Have you ever considered loaning a friend or business associate money? Maybe you are trying to help a struggling friend or family member. Perhaps you want to assist a business associate. Before handing over any money, you should protect yourself by securing the loan with a properly written promissory note. 

4 Tips For Writing a Promissory Note

A promissory note is a written contract, just like a home or car loan, that states the terms of the agreement and loan. This includes, but is not limited to, the total amount of money being lent, any interest that accrues, repayment terms such as the monthly payment amount, and what happens if the borrower defaults on the loan.

Consider Adding Loan Clauses

You should think about whether or not a prepayment or acceleration clause would benefit your note. A prepayment clause addresses what will happen if the loan is paid off early. Will you lose the interest you wanted, or are there any fees for paying the loan off early. An acceleration clause is helping in the event the borrower defaults and doesn’t submit a payment. You want to ensure that the borrower immediately submits payments for all missed payments and doesn’t just restart paying, thinking the missed payments would just be tacked onto the end of the loan period.

Consult With An Attorney In Your State    

It is crucial to ensure that the Promissory Note that the parties agree upon complies with state laws.
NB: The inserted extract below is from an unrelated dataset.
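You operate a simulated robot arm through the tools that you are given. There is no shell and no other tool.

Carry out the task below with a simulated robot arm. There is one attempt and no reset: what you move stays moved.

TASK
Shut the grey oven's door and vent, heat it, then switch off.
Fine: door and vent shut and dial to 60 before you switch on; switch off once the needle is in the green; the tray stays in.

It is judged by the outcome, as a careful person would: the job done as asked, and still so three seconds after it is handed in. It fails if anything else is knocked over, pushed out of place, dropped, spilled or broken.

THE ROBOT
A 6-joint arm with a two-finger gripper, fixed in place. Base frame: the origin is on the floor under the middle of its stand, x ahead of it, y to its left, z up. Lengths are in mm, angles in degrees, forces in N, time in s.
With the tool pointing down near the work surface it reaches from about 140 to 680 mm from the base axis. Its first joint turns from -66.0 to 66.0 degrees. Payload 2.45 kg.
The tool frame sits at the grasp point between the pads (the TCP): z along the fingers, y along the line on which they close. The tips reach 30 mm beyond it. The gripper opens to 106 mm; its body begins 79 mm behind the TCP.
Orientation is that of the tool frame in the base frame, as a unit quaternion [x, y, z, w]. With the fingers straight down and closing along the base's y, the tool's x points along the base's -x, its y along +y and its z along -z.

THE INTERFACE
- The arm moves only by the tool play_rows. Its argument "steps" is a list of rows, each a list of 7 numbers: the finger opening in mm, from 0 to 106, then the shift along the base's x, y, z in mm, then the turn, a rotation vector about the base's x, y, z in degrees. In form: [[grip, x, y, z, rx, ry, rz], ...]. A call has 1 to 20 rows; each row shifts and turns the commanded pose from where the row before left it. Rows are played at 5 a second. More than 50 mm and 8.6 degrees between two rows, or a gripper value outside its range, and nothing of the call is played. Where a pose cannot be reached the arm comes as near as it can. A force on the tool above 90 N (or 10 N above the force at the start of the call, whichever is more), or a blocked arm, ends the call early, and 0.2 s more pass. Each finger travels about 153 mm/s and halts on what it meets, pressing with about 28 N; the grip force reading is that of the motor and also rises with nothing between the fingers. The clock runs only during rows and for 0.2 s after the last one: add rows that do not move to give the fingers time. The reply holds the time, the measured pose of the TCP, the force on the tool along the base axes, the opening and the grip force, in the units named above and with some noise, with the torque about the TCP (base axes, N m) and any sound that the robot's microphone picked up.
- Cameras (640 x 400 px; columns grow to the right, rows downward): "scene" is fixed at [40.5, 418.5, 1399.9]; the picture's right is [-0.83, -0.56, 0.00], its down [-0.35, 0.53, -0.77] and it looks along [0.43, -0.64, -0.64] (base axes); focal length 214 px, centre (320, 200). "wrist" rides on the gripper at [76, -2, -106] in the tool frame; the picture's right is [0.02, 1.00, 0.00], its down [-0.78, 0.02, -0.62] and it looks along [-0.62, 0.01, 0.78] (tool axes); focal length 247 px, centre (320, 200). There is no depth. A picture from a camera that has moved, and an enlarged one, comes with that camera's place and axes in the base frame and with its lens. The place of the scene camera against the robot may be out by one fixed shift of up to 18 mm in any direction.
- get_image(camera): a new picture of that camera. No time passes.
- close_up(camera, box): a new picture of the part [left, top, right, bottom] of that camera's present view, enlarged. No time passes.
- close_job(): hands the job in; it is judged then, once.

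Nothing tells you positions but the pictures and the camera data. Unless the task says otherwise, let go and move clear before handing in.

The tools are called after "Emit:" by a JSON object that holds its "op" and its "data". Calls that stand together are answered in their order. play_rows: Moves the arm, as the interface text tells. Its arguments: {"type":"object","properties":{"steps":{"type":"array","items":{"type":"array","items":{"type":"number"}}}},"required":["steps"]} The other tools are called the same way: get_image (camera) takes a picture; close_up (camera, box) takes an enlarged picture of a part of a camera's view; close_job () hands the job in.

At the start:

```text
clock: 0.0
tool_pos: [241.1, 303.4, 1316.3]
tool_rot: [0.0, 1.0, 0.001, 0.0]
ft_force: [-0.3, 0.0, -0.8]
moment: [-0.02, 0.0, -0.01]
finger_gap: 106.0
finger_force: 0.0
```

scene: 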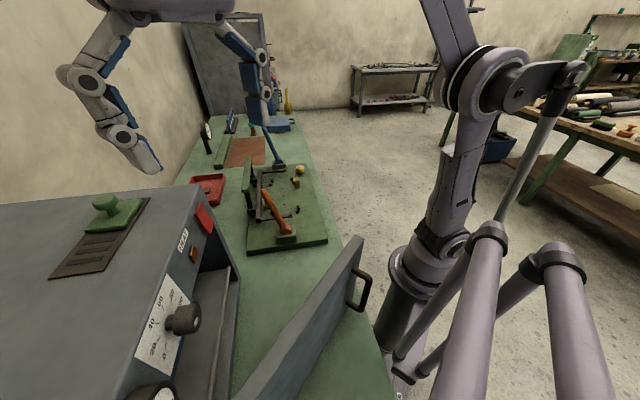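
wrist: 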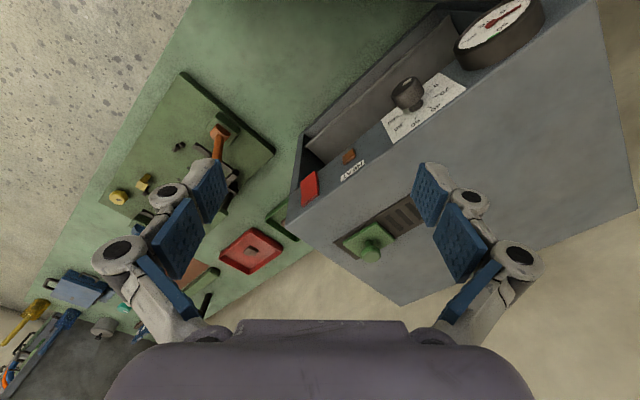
Consult with an attorney in your state to ensure your Promissory Note properly addresses the legal amount of interest that can be charged, notice requirements, jurisdictional protections, default provisions in the event of non-payment, and who will be responsible for paying and court costs and attorney fees if you do have to go to court to collect.   

Offer Clarity Over Simplicity

Make sure that the terms of your note are clear and concise. Have language that explicitly states the principal amount being borrowed, the interest rate used, all fees or charges that can be incurred, and required notices that must be given if the borrower defaults and doesn’t pay.

While some Promissory Notes are simple and don’t contain all of these clauses, those notes also are more difficult to enforce and ensure repayment.   

Think Ahead

Finally, remember that even if the borrower does default on the note, and you go to court, and a judge finds in your favor, you must begin the collections process. Don’t let this be the first time you become aware of any assets you can go after to collect upon the judgment. Ensure that you do your due diligence before loaning any money or entering into a Promissory Note to ensure that the borrower has assets that you can go after if they do default. You don’t want to be stuck in a situation where you are left with an uncollectible judgment.  

To find out how the collections attorneys and team at Andalman and Flynn, P.C. can help you, please visit Andalman and Flynn Collections.

Contact us at 301-563-6685.

About Andalman & Flynn Collections: For decades, businesses and professionals have been turning to the experienced collections attorneys at Andalman & Flynn for their debt recovery needs. A licensed collections agency, their experienced team successfully navigates the complex laws surrounding debt collection practices. The firm combines cutting-edge technology with savvy, effective debt resolution methods that result in high success rates and fast recovery times. For more information, please visit www.andalmanflynncollections.com.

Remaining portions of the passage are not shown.